Ratings agency Moody’s has published an article discussing the announcement from French reinsurer SCOR about the triggering of their catastrophe linked contingent capital facility. Just over a week ago SCOR announced that the facility had successfully been triggered and would pay them €75m due to their rising catastrophe losses.
Moody’s say that they see the triggering of the contingent capital facility as credit positive, something that is particularly important for both insurers and reinsurers in Europe with the impending Solvency II capital adequacy rules approaching. They said that the equity placement that the facility mandates, strengthens SCOR’s balance sheet with ‘high-quality capital in advance of the 2011 U.S. hurricane and EU windstorm season’. They continue to say that the contingent capital payout benefits SCOR by providing ‘the strongest form of capital at a time when such capital may be depleted, or in short supply from the market.’

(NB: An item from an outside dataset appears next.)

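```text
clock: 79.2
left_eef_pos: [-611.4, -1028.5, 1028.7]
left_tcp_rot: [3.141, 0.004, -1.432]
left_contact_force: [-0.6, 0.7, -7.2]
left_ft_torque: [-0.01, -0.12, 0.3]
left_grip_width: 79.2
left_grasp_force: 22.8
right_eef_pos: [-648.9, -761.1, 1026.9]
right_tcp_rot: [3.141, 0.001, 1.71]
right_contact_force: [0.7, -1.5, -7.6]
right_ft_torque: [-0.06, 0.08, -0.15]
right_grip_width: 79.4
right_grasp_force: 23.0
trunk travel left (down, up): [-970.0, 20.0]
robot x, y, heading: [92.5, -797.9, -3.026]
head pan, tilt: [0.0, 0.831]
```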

Positive statements from a ratings agency, in fact reminiscent of the kind of sentiment ratings agencies used to apply to other types of just-in-time capital such as catastrophe bonds. The benefits of an instrument such as contingent capital (or indeed catastrophe bonds) are often in the predictability of the triggers, the timeliness of these instruments coming into play and the speed of payout, when compared to other sources of reinsurance or retro cover. It makes a lot of sense for re/insurers to utilise contingent capital arrangements, particularly when they are linked to their loss experience, as yet another alternative part of their risk transfer mix.

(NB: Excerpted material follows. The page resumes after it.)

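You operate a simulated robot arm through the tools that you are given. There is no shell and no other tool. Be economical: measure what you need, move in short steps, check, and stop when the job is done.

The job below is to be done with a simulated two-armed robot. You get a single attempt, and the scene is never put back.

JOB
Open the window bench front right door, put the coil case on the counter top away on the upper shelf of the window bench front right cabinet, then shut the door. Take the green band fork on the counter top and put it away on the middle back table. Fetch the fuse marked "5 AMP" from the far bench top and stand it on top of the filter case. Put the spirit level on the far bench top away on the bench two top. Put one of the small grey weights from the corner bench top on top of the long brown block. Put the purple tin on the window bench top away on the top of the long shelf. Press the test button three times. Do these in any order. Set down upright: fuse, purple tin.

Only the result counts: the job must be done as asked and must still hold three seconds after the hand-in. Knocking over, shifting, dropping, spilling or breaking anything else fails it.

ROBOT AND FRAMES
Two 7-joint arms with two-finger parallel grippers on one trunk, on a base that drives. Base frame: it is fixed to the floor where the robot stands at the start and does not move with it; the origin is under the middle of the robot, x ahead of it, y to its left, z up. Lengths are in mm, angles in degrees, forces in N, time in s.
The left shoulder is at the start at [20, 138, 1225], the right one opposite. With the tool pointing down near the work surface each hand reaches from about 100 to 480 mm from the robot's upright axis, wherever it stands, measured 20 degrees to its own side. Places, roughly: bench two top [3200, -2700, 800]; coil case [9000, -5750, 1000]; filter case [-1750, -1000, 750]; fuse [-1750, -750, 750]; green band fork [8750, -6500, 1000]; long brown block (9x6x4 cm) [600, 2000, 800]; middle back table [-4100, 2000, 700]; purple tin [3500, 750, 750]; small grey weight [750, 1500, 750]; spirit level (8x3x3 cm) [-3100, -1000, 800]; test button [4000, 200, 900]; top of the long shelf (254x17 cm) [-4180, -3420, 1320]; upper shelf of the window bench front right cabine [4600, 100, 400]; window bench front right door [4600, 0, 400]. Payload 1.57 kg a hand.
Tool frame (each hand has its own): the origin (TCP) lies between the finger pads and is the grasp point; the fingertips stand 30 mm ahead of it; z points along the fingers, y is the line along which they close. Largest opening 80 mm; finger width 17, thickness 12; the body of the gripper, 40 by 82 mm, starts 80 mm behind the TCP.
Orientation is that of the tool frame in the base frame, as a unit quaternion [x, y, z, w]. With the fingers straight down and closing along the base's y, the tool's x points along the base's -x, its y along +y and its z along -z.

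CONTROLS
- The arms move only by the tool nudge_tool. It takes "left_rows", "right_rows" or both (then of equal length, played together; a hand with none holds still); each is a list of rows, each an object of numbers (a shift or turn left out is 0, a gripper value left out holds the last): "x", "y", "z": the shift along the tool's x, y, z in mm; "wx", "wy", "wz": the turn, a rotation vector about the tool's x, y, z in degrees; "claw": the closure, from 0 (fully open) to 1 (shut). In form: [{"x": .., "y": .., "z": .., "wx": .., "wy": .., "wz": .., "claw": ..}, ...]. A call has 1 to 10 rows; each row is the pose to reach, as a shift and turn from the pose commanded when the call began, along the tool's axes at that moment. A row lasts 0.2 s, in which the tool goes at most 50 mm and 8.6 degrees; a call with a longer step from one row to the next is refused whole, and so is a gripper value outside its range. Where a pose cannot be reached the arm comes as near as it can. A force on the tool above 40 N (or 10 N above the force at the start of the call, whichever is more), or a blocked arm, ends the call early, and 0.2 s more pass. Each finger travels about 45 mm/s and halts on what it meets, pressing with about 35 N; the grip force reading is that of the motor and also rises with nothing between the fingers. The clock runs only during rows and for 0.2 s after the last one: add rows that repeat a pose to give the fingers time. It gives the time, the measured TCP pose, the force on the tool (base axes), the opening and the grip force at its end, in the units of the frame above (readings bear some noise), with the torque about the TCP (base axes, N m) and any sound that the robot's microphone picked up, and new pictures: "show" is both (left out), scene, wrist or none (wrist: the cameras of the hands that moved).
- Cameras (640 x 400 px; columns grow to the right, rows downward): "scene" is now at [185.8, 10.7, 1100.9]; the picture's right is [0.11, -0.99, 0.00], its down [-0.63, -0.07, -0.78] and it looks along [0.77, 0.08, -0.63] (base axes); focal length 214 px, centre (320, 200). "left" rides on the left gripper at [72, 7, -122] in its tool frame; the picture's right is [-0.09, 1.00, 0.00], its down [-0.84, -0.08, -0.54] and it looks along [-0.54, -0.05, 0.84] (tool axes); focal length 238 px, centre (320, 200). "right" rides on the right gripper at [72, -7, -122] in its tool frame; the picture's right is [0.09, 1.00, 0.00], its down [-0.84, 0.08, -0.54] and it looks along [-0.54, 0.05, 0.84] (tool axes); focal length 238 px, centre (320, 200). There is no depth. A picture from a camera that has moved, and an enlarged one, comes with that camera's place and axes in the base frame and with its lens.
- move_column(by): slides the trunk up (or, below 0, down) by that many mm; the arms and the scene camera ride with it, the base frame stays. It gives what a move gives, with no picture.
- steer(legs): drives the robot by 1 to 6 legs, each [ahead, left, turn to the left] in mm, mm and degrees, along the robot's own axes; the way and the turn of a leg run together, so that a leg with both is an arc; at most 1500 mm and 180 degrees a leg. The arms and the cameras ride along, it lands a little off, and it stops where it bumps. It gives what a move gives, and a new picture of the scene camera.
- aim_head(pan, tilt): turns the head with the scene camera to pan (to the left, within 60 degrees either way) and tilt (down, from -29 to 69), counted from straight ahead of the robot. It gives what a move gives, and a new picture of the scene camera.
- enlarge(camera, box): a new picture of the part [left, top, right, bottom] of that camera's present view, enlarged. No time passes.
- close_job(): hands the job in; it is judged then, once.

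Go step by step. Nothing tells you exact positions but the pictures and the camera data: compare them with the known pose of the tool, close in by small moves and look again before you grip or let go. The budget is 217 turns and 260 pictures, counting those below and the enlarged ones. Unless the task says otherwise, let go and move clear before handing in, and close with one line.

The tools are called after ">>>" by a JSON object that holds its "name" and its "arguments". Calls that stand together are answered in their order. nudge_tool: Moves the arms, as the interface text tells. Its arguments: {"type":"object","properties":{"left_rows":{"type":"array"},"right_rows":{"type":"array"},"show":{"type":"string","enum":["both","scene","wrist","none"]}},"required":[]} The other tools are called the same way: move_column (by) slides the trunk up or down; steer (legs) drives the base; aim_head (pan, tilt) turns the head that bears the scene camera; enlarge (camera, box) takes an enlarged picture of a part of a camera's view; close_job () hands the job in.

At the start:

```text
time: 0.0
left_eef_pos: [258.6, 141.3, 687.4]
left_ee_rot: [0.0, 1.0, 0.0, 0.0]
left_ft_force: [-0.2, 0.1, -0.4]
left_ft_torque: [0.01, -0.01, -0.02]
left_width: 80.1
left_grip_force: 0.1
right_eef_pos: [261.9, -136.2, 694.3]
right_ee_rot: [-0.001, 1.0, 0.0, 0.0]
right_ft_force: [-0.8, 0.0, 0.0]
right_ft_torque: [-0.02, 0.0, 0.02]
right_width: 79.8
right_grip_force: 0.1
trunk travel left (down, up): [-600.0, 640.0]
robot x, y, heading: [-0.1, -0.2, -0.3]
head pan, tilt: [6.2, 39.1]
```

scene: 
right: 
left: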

Moody’s finish their article by saying that they anticipate that other insurers and reinsurers will consider creating similar facilities that strengthen their balance sheet following losses. We agree, it is beginning to look like some of the impending regulations will push re/insurers to focus even more on shoring up their capital with various forms of post-event financing (particularly where they can tap into the capital markets) and contingent capital along with cat bonds are likely to play a big part in that.
Allianz also announced a €500m contingent capital facility within the last week.